STORED DATA:
····················

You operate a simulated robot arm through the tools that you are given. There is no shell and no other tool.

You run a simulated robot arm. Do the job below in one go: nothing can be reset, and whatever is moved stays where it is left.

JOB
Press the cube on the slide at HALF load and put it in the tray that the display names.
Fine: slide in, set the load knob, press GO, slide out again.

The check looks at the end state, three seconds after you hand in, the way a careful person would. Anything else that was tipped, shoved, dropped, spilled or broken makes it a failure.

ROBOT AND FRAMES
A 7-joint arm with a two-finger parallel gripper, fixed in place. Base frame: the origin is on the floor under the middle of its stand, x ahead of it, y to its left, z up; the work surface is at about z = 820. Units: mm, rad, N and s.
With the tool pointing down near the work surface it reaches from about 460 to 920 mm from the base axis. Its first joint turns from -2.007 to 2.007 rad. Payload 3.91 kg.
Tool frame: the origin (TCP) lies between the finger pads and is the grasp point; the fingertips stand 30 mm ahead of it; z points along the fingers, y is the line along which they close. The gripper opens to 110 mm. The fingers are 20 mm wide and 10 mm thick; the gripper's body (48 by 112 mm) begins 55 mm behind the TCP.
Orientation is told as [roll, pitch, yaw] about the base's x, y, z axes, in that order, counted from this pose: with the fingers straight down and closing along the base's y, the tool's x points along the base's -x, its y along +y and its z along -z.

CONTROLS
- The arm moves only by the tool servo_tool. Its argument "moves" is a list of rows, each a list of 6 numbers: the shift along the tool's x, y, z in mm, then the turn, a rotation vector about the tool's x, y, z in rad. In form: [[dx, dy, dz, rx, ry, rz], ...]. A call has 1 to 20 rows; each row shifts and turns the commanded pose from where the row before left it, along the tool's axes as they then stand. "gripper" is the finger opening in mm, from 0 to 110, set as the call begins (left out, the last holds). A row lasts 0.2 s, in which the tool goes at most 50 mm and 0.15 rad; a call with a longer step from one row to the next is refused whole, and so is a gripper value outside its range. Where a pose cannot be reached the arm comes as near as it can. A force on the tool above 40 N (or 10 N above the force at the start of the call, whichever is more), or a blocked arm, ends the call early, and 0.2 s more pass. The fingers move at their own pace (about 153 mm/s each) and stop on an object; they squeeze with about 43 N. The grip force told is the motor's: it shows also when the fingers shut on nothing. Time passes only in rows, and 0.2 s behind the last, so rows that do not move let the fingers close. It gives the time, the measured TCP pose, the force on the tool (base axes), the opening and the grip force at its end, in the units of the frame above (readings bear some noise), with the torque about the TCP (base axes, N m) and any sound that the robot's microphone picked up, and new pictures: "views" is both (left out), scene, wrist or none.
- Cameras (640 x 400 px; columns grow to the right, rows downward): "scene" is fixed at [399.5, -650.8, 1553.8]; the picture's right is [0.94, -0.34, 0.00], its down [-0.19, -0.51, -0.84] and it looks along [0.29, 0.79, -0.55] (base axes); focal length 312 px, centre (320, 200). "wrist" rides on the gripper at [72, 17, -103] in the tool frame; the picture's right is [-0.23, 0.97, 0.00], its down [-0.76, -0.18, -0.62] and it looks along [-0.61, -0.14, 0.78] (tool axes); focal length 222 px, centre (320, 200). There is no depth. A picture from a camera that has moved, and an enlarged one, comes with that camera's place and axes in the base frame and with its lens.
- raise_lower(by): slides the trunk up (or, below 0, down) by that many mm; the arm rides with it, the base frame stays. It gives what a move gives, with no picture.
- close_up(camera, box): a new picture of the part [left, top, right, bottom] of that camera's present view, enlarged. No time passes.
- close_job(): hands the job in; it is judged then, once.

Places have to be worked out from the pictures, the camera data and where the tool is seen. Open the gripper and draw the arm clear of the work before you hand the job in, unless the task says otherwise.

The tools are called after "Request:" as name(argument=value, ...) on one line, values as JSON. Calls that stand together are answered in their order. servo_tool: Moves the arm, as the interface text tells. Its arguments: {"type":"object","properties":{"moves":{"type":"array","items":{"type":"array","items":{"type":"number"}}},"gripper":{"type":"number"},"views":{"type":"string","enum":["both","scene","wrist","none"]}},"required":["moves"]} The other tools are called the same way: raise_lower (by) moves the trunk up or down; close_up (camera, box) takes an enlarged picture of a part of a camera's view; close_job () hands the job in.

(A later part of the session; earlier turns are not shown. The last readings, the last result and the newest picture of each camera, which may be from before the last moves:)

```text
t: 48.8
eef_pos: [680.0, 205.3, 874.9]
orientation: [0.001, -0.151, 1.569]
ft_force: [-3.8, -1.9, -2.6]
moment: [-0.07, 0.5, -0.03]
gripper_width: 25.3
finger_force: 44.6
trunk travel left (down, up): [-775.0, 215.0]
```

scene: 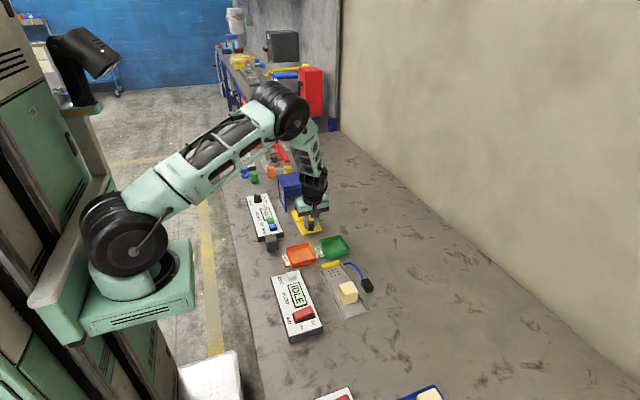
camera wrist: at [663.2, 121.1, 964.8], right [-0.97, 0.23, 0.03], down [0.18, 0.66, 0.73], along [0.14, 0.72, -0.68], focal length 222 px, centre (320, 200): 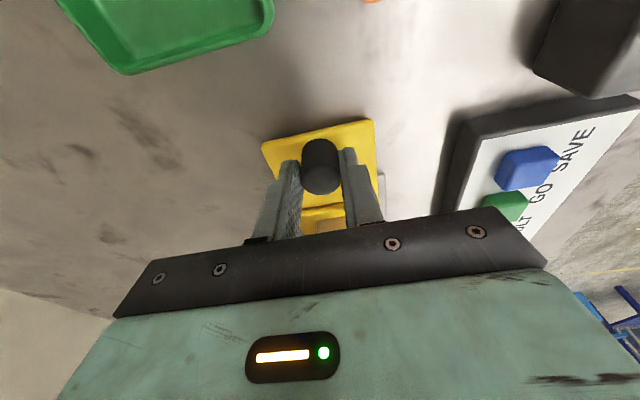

····················

OBJECTIVES:
1. Set down the given text as it stands from "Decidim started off" to "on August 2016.", and nothing more.
2. Write the lines again exactly, beginning at the line that has "Press the cube" and stopping after the line that has "A 7-joint arm"; include no other lines. Put a running number in front of each line and drop blank lines.

GIVEN TEXT:
····················

Welcome to the first post of the series on Decidim! In this post, we’ll talk about the Decidim architecture at a higher level so we can dig deeper in the next posts.

In the post where we introduced this series, we explained Decidim is not a Rails app, but a set of Rails engines. Let’s see what led to this decision, the alternatives and what this means for the developer.

Before Decidim

Decidim started off as a fork of Madrid’s Consul. Consul is a full Rails app, which means you need to fork the repo for every installation, and probably add some commits modifying the source code to customize it to your needs. At least that’s how it worked back in August 2016, when we created the Decidim repo.

Updating a git fork from the original repo can be cumbersome, but it becomes impossible if your fork is heavily customized. This was our case with our version for Barcelona. It was indeed so hard that we decided to rewrite the whole platform from scratch. Before that, we contributed on Decidim with several PRs, and we wrote a document (in Spanish) offering collaboration and ideas on how to modularize Consul so that installations didn’t need to be forked. The talks on this document didn’t come to a successful end, so we started working on Decidim on August 2016.

····················

RESULTS BY TASK:
1.
Decidim started off as a fork of Madrid’s Consul. Consul is a full Rails app, which means you need to fork the repo for every installation, and probably add some commits modifying the source code to customize it to your needs. At least that’s how it worked back in August 2016, when we created the Decidim repo.

Updating a git fork from the original repo can be cumbersome, but it becomes impossible if your fork is heavily customized. This was our case with our version for Barcelona. It was indeed so hard that we decided to rewrite the whole platform from scratch. Before that, we contributed on Decidim with several PRs, and we wrote a document (in Spanish) offering collaboration and ideas on how to modularize Consul so that installations didn’t need to be forked. The talks on this document didn’t come to a successful end, so we started working on Decidim on August 2016.

2.
1. Press the cube on the slide at HALF load and put it in the tray that the display names.
2. Fine: slide in, set the load knob, press GO, slide out again.
3. The check looks at the end state, three seconds after you hand in, the way a careful person would. Anything else that was tipped, shoved, dropped, spilled or broken makes it a failure.
4. ROBOT AND FRAMES
5. A 7-joint arm with a two-finger parallel gripper, fixed in place. Base frame: the origin is on the floor under the middle of its stand, x ahead of it, y to its left, z up; the work surface is at about z = 820. Units: mm, rad, N and s.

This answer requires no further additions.